Text section
>> begin

France | France, Cour de cassation, Chambre sociale, 03 novembre 2011, 10-18036


LA COUR DE CASSATION, CHAMBRE SOCIALE, a rendu l'arrêt suivant :

Sur le moyen unique :

Attendu, selon l'arrêt attaqué (Paris, 24 mars 2010), que M. X..., engagé par la société Moreau incendie à compter du 17 septembre 1993, a travaillé en qualité de vendeur salarié niveau 4 échelon 2 de la convention collective du commerce de gros ; qu' affecté sur un secteur d'activité comprenant les départements de l'Yonne et de l'Aube, le salarié, tenu à un horaire de 35 heures par semaine, était libre de s'organiser, à charge pour lui de respecter le programme fixé et de

rédiger un compte-rendu journalier précis et détaillé, lequel, selon le contr...

>> end

Material
>> begin

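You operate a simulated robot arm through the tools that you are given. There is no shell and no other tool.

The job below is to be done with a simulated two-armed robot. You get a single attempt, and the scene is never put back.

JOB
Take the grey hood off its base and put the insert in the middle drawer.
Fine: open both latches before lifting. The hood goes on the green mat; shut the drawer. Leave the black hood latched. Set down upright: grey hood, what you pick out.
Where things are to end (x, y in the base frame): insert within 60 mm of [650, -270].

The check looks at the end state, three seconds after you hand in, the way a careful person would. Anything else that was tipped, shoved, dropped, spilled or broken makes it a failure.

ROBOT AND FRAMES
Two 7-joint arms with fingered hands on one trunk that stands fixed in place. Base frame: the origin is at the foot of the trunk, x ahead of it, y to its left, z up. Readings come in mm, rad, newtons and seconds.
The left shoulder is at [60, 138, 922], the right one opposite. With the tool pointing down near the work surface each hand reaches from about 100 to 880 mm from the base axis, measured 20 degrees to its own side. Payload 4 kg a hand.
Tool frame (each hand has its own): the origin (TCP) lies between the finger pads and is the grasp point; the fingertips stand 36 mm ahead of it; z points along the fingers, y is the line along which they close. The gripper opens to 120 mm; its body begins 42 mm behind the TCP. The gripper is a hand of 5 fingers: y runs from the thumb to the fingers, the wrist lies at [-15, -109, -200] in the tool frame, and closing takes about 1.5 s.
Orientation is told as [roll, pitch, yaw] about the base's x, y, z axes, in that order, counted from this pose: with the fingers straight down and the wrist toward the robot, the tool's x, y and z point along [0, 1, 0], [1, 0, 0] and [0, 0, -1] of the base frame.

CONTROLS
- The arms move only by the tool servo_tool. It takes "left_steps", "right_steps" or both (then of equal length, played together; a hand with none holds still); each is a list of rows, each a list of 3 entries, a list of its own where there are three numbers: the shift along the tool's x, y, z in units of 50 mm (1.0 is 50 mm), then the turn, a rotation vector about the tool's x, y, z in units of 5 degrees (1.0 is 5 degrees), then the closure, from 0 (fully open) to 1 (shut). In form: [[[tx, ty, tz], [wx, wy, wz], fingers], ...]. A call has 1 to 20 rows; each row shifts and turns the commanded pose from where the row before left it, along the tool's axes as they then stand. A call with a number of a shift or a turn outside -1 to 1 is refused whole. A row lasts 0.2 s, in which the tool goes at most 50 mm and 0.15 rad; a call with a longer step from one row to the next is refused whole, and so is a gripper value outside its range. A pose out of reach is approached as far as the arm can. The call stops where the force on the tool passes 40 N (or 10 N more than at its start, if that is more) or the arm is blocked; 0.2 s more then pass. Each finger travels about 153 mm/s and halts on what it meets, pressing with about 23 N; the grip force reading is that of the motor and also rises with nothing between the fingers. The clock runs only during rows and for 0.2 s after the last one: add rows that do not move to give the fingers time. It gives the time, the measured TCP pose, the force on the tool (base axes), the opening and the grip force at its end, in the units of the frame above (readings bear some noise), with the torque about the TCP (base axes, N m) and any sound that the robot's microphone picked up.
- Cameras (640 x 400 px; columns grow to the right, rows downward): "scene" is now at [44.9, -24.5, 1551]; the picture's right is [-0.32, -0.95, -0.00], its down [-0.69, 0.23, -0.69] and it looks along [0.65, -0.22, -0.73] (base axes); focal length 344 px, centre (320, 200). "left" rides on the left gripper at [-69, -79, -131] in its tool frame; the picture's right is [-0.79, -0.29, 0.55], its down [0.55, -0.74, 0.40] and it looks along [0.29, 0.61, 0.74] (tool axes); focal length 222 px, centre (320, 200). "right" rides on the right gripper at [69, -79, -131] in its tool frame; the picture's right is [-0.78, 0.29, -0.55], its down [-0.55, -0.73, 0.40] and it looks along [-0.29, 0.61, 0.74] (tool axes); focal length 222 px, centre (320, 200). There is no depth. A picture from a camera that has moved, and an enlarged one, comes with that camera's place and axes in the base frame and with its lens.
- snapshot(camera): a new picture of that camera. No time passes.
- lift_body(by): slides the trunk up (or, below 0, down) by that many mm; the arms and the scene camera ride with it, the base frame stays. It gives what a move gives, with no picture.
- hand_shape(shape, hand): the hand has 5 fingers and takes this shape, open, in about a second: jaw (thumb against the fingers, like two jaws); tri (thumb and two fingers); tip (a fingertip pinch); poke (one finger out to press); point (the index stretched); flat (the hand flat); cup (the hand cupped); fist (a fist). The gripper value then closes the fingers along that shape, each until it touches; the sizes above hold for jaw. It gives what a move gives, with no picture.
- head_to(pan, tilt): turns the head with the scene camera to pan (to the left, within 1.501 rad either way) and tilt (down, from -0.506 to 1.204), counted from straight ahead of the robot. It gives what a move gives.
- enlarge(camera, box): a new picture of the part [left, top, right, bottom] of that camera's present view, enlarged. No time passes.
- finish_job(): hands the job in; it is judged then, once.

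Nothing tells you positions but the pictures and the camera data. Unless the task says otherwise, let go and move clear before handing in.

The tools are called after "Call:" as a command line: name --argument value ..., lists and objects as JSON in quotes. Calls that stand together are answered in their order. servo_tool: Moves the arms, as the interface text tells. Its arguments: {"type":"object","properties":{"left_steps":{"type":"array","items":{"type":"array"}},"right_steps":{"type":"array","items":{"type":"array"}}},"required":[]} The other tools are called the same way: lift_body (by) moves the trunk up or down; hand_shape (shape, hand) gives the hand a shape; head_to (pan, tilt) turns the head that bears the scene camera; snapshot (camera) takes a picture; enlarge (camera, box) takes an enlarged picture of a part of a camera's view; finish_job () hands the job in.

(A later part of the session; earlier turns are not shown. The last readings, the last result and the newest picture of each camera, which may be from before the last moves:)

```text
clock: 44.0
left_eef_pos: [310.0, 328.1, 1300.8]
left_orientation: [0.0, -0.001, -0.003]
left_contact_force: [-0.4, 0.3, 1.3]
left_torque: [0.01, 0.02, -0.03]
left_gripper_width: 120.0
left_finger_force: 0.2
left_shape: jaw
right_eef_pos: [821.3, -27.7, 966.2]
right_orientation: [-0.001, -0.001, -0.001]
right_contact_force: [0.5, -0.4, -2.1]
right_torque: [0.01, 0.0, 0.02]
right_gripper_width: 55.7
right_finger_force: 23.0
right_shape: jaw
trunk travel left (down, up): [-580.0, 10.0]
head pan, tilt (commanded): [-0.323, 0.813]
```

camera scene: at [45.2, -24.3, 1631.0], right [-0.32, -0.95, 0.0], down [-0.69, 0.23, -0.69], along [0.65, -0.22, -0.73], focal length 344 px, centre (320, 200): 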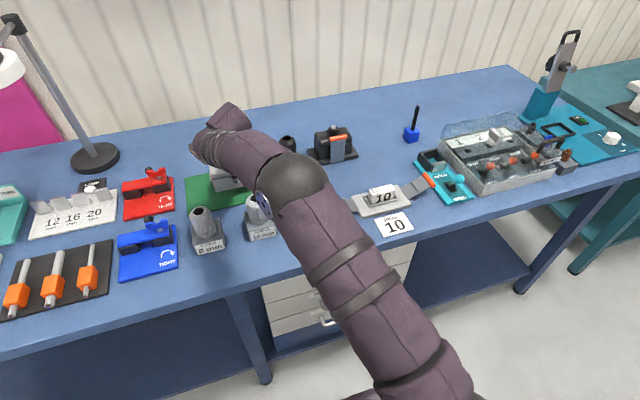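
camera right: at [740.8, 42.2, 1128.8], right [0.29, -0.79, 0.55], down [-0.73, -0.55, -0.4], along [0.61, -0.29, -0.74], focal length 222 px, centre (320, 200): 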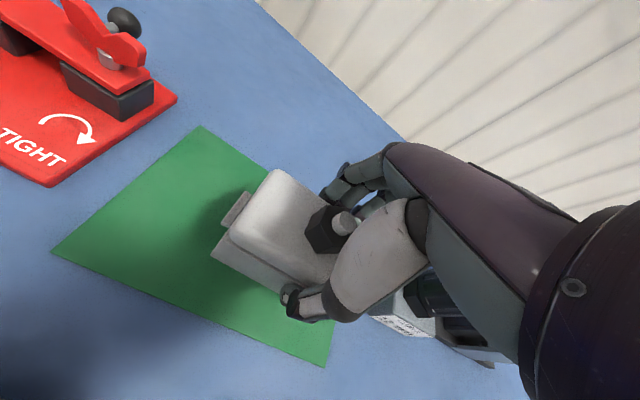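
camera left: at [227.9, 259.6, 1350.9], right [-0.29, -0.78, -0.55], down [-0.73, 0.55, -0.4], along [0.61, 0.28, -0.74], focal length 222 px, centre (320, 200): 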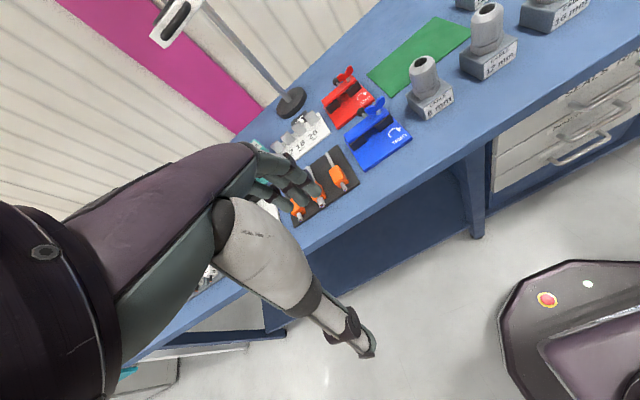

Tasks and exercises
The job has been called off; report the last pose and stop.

>> end

Tasks and exercises
A – Give the stretch of the text section that starts with "LA COUR DE CASSATION, CHAMBRE" and ends with "selon le contr...", unchanged.
B – Quote the data above exactly from the line with "The tools are" to the line with "camera right: at", both ends counted, and nothing else. Pictures don't go in.

Answers provided
A –
LA COUR DE CASSATION, CHAMBRE SOCIALE, a rendu l'arrêt suivant :

Sur le moyen unique :

Attendu, selon l'arrêt attaqué (Paris, 24 mars 2010), que M. X..., engagé par la société Moreau incendie à compter du 17 septembre 1993, a travaillé en qualité de vendeur salarié niveau 4 échelon 2 de la convention collective du commerce de gros ; qu' affecté sur un secteur d'activité comprenant les départements de l'Yonne et de l'Aube, le salarié, tenu à un horaire de 35 heures par semaine, était libre de s'organiser, à charge pour lui de respecter le programme fixé et de

rédiger un compte-rendu journalier précis et détaillé, lequel, selon le contr...

B –
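The tools are called after "Call:" as a command line: name --argument value ..., lists and objects as JSON in quotes. Calls that stand together are answered in their order. servo_tool: Moves the arms, as the interface text tells. Its arguments: {"type":"object","properties":{"left_steps":{"type":"array","items":{"type":"array"}},"right_steps":{"type":"array","items":{"type":"array"}}},"required":[]} The other tools are called the same way: lift_body (by) moves the trunk up or down; hand_shape (shape, hand) gives the hand a shape; head_to (pan, tilt) turns the head that bears the scene camera; snapshot (camera) takes a picture; enlarge (camera, box) takes an enlarged picture of a part of a camera's view; finish_job () hands the job in.

(A later part of the session; earlier turns are not shown. The last readings, the last result and the newest picture of each camera, which may be from before the last moves:)

```text
clock: 44.0
left_eef_pos: [310.0, 328.1, 1300.8]
left_orientation: [0.0, -0.001, -0.003]
left_contact_force: [-0.4, 0.3, 1.3]
left_torque: [0.01, 0.02, -0.03]
left_gripper_width: 120.0
left_finger_force: 0.2
left_shape: jaw
right_eef_pos: [821.3, -27.7, 966.2]
right_orientation: [-0.001, -0.001, -0.001]
right_contact_force: [0.5, -0.4, -2.1]
right_torque: [0.01, 0.0, 0.02]
right_gripper_width: 55.7
right_finger_force: 23.0
right_shape: jaw
trunk travel left (down, up): [-580.0, 10.0]
head pan, tilt (commanded): [-0.323, 0.813]
```

camera scene: at [45.2, -24.3, 1631.0], right [-0.32, -0.95, 0.0], down [-0.69, 0.23, -0.69], along [0.65, -0.22, -0.73], focal length 344 px, centre (320, 200): 
camera right: at [740.8, 42.2, 1128.8], right [0.29, -0.79, 0.55], down [-0.73, -0.55, -0.4], along [0.61, -0.29, -0.74], focal length 222 px, centre (320, 200): 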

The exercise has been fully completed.